I can’t imagine the emotions a birth mother feels every single day of her life. And I can’t imagine the escalating emotions that must accompany an impending meeting. So I don’t know how our son’s birth mother did it. . . but from our perspective as the adoptive family, she did so many things “right.”

After the first phone call introducing our son back into his birth mother’s life, she prepared for four months for an in-person meeting. By flying half way around the world, she sacrificed time and money to meet him and to meet us. Here’s what she did right:

1. Learned Our Names

Joy knew who each member of our family was: knew us by name and knew where each child was placed in the family. She did her homework, knowing how our adopted son fit in with the rest of us. She recognized we are a cohesive family and that our son is every bit as much a sibling as the rest of the kids are. So she took preparation time to learn about his relationship with each family member.

2. Recognized She Was Visiting Our Son’s Home

Of course, we were thrilled Joy was coming and did our best to help her feel at home. But she was also courteous and did not act possessive, as if our son belonged with her–but rather, she acted like the welcomed visitor she was. Joy was careful to allow life to go on “as normal” but also graciously accepted the guest treatment she received.

3. Showed Proper Affection

Although for the past 20+ years she may have imagined holding her baby boy, her toddler, her growing child, when the meeting took place, she recognized that she was a stranger to him and to us. But we all knew there was a connection, and all of us–on both sides of the adoption–felt gratitude and respect for each other. It wasn’t a business meeting deserving of a handshake, nor was it a family reunion. But it was a meeting of people connected by acts of love. So the gentle hugs as we met were completely appropriate and felt right.

4. Respected His Age

Joy met our son as an adult, not as the child she’d thought about all those years. I watched her as she watched him–observing the everyday choices he was making. She may have come with expectations that he’d have certain personality traits, certain actions, and characteristics, but we were never made aware of her expectations because she accepted him as he was.

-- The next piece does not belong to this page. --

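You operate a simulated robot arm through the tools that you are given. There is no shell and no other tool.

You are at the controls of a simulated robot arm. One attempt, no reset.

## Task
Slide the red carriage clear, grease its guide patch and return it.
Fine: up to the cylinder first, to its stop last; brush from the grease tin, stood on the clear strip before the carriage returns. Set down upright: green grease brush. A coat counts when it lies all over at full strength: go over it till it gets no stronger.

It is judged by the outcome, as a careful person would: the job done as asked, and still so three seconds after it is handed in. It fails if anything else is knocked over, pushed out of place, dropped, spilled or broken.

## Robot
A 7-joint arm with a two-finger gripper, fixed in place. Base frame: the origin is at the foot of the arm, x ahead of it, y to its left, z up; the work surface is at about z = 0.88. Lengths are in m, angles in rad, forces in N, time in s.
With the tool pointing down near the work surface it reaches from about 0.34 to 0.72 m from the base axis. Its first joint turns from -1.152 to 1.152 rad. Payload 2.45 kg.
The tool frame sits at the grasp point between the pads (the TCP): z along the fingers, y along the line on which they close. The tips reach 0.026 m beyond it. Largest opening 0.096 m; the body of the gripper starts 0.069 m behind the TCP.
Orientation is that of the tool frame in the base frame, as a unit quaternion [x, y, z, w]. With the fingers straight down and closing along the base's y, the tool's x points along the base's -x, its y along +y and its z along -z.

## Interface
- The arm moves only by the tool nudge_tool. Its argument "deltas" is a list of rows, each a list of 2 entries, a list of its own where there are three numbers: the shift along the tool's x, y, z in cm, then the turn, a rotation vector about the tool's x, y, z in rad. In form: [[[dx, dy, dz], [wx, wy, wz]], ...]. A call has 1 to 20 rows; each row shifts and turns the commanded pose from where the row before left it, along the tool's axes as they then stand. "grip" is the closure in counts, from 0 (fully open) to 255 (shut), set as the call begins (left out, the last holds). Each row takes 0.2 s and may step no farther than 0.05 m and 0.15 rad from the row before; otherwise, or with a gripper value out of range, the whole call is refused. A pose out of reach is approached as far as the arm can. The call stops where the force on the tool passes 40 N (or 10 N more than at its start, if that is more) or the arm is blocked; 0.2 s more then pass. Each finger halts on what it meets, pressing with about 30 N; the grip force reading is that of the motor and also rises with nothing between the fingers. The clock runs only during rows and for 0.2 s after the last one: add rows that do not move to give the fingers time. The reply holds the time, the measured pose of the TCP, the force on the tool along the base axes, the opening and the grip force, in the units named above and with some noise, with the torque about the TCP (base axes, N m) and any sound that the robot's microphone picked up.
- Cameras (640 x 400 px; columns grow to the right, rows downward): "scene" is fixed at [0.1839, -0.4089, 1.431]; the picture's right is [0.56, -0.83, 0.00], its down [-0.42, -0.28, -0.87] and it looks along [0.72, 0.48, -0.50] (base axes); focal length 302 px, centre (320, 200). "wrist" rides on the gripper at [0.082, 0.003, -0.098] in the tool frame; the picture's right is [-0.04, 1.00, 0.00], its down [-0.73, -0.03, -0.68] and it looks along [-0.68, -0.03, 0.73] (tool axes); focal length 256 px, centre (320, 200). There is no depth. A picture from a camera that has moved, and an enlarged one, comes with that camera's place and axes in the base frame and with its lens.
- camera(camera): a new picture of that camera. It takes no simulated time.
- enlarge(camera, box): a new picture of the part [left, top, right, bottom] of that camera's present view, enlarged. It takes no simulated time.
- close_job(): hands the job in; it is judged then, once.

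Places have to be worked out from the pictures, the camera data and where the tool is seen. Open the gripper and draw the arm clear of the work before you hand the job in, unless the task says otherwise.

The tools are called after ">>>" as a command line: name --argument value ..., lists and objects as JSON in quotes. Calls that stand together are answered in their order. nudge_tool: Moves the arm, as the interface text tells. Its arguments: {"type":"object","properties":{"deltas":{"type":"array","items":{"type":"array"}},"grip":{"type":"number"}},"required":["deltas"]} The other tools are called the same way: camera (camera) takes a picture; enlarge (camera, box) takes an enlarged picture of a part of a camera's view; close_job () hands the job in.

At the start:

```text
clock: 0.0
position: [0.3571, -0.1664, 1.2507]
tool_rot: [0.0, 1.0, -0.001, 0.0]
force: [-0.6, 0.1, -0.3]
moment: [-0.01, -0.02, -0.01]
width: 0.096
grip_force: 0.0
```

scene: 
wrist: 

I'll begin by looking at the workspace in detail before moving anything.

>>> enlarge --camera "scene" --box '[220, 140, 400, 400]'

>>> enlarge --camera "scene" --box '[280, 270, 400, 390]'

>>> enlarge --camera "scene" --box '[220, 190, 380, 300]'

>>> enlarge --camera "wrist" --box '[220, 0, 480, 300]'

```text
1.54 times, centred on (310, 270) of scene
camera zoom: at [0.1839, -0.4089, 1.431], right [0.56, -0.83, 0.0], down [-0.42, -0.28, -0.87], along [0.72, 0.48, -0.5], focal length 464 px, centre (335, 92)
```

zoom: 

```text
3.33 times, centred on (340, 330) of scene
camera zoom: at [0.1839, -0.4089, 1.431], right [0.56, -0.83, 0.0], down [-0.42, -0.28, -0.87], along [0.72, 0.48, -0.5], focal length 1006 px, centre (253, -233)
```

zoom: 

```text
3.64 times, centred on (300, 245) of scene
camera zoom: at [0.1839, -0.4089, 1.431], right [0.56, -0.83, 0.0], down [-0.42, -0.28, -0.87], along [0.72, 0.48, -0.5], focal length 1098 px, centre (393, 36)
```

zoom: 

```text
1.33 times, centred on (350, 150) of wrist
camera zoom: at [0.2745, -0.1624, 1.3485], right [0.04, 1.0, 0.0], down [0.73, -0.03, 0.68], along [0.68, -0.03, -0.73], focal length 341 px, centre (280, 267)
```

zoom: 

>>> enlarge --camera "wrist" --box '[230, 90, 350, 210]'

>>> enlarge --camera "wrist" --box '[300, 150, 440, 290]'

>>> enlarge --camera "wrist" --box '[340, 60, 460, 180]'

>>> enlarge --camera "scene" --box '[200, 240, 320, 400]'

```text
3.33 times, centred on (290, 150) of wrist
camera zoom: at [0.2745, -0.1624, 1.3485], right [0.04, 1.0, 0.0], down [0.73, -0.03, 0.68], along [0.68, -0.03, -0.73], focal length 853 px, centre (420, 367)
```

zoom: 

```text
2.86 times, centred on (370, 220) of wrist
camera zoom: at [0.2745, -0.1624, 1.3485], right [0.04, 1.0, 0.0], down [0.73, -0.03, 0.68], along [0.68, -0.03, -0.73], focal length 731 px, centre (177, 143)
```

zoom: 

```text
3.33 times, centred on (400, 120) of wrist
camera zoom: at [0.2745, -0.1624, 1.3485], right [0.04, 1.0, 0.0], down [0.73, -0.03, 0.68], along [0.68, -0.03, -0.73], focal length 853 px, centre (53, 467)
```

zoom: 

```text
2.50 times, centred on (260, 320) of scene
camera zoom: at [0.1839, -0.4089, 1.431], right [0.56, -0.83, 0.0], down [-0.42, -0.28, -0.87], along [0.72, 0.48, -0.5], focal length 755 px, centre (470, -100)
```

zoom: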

5. Recognized and Respected Our Lifestyle

We raised our son very differently than he would have been raised in his birth family. From politics to religion, our lifestyle is foreign to hers. There was never a complaint or even a question from Joy as to why we live as we do. Yet, the two weeks she was with us, she joined us in family prayer, family discussions, family activities, church attendance. She was curious, yes, but not critical in any way.

No one does everything right at an adoption reunion. But Joy showed gratitude with proper affection, and that made everyone comfortable.